HONG KONG • Hong Kong's government has tightened property rules for the second time since November, to shut a loophole that grants investors buying multiple units at one go lower tax rates.
First-time home buyers acquiring more than one property in a single contract will now be charged the same 15 per cent stamp duty that applies to a second purchase, rather than the 4.25 per cent duty for first-time buyers.
The change, announced late on Tuesday by Hong Kong Chief Executive Leung Chun Ying, took effect at midnight.
"Though buying multiple flats in one contract accounts for a small proportion of residential apartment transactions, there's a noticeable increasing trend," Mr Leung said. "This doesn't only go against the government's goal to clamp down investor demand through the new stamp duty, it also fuels the property market sentiment."
Hong Kong's leaders are seeking to address a gap that allowed the richest buyers to take advantage of rules intended to help first-time home buyers as they face rising discontent over wealth inequality and skyrocketing housing costs.
The previous attempt to rein in the market in November did little to cool demand, with prices setting new records this year in the world's least affordable market.

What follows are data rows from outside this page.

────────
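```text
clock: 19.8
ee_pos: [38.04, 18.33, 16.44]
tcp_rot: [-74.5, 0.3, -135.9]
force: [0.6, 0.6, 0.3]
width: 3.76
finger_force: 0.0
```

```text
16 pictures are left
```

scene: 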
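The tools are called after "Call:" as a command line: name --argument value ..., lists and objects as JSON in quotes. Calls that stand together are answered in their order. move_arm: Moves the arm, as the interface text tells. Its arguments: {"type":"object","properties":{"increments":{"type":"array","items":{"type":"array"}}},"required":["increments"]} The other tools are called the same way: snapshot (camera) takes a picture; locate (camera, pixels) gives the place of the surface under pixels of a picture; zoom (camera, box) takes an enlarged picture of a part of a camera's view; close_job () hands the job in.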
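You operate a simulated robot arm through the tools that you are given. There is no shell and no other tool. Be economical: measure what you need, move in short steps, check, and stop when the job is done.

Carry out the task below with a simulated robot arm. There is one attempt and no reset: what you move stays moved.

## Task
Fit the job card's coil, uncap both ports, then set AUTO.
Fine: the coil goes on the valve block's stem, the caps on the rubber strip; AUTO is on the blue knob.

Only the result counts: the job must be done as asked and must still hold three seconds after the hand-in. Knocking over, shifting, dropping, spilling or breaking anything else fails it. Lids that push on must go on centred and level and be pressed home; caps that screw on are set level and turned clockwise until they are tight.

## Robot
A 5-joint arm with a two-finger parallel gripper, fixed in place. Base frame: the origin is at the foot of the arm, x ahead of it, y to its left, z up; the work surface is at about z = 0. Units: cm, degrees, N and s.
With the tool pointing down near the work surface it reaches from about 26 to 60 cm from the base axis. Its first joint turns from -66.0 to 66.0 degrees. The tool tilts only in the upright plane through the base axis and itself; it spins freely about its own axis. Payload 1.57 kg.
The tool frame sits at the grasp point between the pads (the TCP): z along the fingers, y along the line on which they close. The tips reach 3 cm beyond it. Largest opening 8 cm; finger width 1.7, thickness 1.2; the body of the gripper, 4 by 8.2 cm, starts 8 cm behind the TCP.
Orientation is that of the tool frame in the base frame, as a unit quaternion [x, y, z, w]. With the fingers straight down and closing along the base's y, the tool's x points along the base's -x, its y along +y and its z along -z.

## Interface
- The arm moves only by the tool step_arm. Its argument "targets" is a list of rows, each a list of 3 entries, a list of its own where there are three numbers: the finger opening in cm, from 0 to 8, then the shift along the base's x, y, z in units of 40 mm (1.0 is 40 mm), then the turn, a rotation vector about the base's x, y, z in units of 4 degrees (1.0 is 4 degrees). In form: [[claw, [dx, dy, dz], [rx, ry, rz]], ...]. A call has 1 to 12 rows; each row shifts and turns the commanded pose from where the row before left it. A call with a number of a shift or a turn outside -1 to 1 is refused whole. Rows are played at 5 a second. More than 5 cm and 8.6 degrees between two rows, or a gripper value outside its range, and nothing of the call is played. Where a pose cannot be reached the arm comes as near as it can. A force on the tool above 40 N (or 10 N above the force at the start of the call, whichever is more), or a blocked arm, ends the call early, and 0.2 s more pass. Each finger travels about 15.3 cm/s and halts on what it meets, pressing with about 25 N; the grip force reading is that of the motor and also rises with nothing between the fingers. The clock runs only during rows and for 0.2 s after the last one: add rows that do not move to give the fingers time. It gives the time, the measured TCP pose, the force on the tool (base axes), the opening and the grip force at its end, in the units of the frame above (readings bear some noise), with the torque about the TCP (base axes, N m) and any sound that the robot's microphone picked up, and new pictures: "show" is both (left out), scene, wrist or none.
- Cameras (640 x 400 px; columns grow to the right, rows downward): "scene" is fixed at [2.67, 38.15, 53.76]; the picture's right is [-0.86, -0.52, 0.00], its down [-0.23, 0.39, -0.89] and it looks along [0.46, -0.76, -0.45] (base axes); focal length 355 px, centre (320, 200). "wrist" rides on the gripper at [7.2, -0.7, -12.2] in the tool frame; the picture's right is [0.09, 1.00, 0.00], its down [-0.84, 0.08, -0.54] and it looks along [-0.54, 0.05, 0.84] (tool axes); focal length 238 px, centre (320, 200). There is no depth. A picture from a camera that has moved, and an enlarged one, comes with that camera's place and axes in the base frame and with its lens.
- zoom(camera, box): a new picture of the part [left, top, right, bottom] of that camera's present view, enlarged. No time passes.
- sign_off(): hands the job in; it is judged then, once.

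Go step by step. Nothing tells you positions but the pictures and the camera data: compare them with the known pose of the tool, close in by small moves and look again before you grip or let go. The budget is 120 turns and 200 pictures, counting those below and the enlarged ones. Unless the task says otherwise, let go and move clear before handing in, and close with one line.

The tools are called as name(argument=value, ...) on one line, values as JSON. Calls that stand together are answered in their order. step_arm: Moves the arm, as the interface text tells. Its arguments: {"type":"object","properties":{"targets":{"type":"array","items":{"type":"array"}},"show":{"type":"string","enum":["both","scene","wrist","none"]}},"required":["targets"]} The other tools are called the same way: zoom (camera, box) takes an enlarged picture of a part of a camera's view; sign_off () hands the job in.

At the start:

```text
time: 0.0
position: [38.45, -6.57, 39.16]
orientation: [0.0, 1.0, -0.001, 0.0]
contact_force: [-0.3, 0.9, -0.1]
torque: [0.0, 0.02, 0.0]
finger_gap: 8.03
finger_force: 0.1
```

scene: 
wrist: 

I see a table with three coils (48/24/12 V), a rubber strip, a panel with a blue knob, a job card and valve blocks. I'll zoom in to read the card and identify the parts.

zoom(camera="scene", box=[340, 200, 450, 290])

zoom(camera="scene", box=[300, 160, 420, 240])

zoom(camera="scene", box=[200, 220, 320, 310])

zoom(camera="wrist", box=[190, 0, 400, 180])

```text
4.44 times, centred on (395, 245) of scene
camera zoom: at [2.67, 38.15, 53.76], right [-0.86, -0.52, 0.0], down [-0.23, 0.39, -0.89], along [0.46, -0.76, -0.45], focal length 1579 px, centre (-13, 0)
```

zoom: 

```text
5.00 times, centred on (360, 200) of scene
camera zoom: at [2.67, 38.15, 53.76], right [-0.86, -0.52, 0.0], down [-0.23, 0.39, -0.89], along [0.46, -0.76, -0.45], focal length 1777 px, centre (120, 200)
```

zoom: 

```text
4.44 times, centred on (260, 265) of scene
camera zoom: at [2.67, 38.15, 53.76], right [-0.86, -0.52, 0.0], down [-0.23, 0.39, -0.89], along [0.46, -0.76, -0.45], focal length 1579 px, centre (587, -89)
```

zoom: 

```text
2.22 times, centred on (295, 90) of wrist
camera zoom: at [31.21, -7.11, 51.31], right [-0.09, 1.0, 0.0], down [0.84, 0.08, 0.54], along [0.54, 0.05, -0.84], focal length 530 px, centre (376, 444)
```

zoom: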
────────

Existing home prices have reached record highs, according to the Centaline Property Centa-City Leading Index. Even after the United States Federal Reserve raised interest rates, a move that presages higher mortgage rates, developers have seen brisk sales.
Cheung Kong Property Holdings last week offered 40 sq m flats in east Hong Kong island for at least HK$10.3 million (S$1.86 million), Apple Daily reported. The amount could buy a two-bedroom, inner-city Sydney apartment with a carpark space, according to property website Domain.com.
Hong Kong's de-facto central bank on Monday expressed concern about the riskiness of mortgages issued by developers with high loan-to-valuation ratios.
The accumulation of these mortgages may change the risk-profile of developers to which banks may have exposure, said Mr Raymond Chan, executive director of banking supervision at the Hong Kong Monetary Authority (HKMA).
He added that HKMA may ask banks to take further steps to manage their exposure to the sector.